== Document

My Lords, I will take just a moment to remind Members of the problem that I am trying to address with this amendment—that is, that the ability to intercept communications has leapt ahead of the regulations governing them. However, that is a very broad area and I think it is generally accepted that the Regulation of Investigatory Powers Act needs a thorough overhaul. This amendment addresses just the update to governance that is needed in the area of defence procurement—the subject of this part of the Bill.
The capacity and scale of interceptions from the RAF bases used by our allies, the Americans, under the Visiting Forces Act means that Parliament must put something in place to be confident of a statutory basis for these interceptions. However, I emphasise that in no way should the amendment be seen as undermining of our relationship with our NATO allies or of the intelligence agencies—quite the reverse. It seeks to increase confidence among UK citizens that we are in compliance with international law and have a national legislative framework that respects citizens’ right to privacy while keeping abreast of threats and technological developments.
I raised this issue in Committee and, in tabling this more focused amendment, I have taken account of the Minister’s comments at that stage. Since Committee, both the Deputy Prime Minister and the shadow Home Secretary have made speeches highlighting the need to act quickly and decisively with regard to governance of the intelligence agencies and interception.

====

#### Direction A
Copy the part of the document from the words "I raised this" through the words "agencies and interception.".

== Listed entries

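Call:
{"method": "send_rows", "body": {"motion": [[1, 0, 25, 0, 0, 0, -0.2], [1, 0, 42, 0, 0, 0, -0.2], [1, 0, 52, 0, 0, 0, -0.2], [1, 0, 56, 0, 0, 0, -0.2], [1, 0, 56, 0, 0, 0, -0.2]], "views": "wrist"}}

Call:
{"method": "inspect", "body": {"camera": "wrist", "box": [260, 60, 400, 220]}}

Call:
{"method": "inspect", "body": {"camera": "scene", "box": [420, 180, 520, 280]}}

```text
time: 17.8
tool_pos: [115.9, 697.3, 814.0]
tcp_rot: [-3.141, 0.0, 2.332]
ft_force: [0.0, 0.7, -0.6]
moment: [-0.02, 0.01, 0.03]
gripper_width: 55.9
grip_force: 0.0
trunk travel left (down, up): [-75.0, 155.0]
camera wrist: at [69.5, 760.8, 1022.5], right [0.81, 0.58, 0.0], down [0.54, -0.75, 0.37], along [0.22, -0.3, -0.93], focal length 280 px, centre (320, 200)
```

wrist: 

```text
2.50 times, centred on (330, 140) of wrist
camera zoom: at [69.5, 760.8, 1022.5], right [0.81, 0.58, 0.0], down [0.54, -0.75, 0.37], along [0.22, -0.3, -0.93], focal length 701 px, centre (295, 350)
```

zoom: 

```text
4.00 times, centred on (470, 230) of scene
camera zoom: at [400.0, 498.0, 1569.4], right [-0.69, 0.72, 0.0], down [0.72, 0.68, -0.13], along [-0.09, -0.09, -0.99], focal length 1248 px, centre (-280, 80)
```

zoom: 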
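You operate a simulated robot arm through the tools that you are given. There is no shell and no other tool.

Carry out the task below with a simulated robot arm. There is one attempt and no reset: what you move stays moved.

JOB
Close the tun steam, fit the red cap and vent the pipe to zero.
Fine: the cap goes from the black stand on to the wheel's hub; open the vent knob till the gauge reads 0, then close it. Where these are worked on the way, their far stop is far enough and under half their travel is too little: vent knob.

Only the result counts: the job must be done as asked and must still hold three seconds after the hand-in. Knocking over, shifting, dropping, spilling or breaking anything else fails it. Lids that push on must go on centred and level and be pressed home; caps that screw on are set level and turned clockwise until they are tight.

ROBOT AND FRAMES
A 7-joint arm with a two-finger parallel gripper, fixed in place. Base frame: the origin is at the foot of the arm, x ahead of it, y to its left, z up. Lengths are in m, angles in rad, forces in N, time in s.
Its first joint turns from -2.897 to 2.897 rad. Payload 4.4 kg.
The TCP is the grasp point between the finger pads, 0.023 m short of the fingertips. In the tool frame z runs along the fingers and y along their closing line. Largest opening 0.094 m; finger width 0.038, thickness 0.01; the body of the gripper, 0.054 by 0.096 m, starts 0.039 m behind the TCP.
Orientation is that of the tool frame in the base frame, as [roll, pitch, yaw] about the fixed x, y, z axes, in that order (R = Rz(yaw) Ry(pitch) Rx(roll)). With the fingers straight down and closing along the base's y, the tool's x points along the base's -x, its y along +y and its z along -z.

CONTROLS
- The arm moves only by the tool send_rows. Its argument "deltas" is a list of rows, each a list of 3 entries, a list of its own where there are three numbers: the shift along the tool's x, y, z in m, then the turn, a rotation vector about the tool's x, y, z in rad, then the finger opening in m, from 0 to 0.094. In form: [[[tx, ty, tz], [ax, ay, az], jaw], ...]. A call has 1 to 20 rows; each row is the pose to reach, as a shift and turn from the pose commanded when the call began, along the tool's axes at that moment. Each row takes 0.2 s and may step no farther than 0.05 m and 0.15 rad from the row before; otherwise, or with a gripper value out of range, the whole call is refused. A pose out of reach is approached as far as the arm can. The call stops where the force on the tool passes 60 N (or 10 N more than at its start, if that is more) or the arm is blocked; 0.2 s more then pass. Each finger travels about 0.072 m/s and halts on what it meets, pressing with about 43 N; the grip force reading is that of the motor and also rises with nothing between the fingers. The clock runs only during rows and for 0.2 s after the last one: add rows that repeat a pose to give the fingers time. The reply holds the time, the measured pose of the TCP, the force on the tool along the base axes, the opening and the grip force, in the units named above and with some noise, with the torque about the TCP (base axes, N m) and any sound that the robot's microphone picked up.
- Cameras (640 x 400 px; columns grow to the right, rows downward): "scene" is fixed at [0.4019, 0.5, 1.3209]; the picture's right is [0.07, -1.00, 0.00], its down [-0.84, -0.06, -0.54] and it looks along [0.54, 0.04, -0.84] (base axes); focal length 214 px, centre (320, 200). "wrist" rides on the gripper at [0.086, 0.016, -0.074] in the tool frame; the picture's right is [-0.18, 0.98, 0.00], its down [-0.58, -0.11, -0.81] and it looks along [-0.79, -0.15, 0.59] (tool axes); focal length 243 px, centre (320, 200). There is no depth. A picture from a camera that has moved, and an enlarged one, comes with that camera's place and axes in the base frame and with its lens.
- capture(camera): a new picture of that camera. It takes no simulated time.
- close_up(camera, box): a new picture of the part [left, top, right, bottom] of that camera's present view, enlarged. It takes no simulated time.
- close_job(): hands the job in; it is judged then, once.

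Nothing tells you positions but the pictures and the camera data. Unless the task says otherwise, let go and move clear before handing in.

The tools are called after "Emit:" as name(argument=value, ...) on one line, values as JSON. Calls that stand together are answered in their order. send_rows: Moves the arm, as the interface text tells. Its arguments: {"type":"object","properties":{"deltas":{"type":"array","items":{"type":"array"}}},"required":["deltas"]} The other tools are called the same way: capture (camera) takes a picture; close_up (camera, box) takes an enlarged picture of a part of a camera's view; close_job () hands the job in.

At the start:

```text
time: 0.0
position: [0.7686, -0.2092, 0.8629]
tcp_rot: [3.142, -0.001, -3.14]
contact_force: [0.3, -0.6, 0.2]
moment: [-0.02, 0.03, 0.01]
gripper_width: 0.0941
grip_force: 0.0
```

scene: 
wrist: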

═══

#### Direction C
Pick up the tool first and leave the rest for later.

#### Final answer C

====

#### Direction B
Look above for the line containing "- capture(camera): a". Output from there through the line containing "Nothing tells you", exactly and inclusively.

#### Final answer A
I raised this issue in Committee and, in tabling this more focused amendment, I have taken account of the Minister’s comments at that stage. Since Committee, both the Deputy Prime Minister and the shadow Home Secretary have made speeches highlighting the need to act quickly and decisively with regard to governance of the intelligence agencies and interception.

#### Final answer B
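- capture(camera): a new picture of that camera. It takes no simulated time.
- close_up(camera, box): a new picture of the part [left, top, right, bottom] of that camera's present view, enlarged. It takes no simulated time.
- close_job(): hands the job in; it is judged then, once.

Nothing tells you positions but the pictures and the camera data. Unless the task says otherwise, let go and move clear before handing in.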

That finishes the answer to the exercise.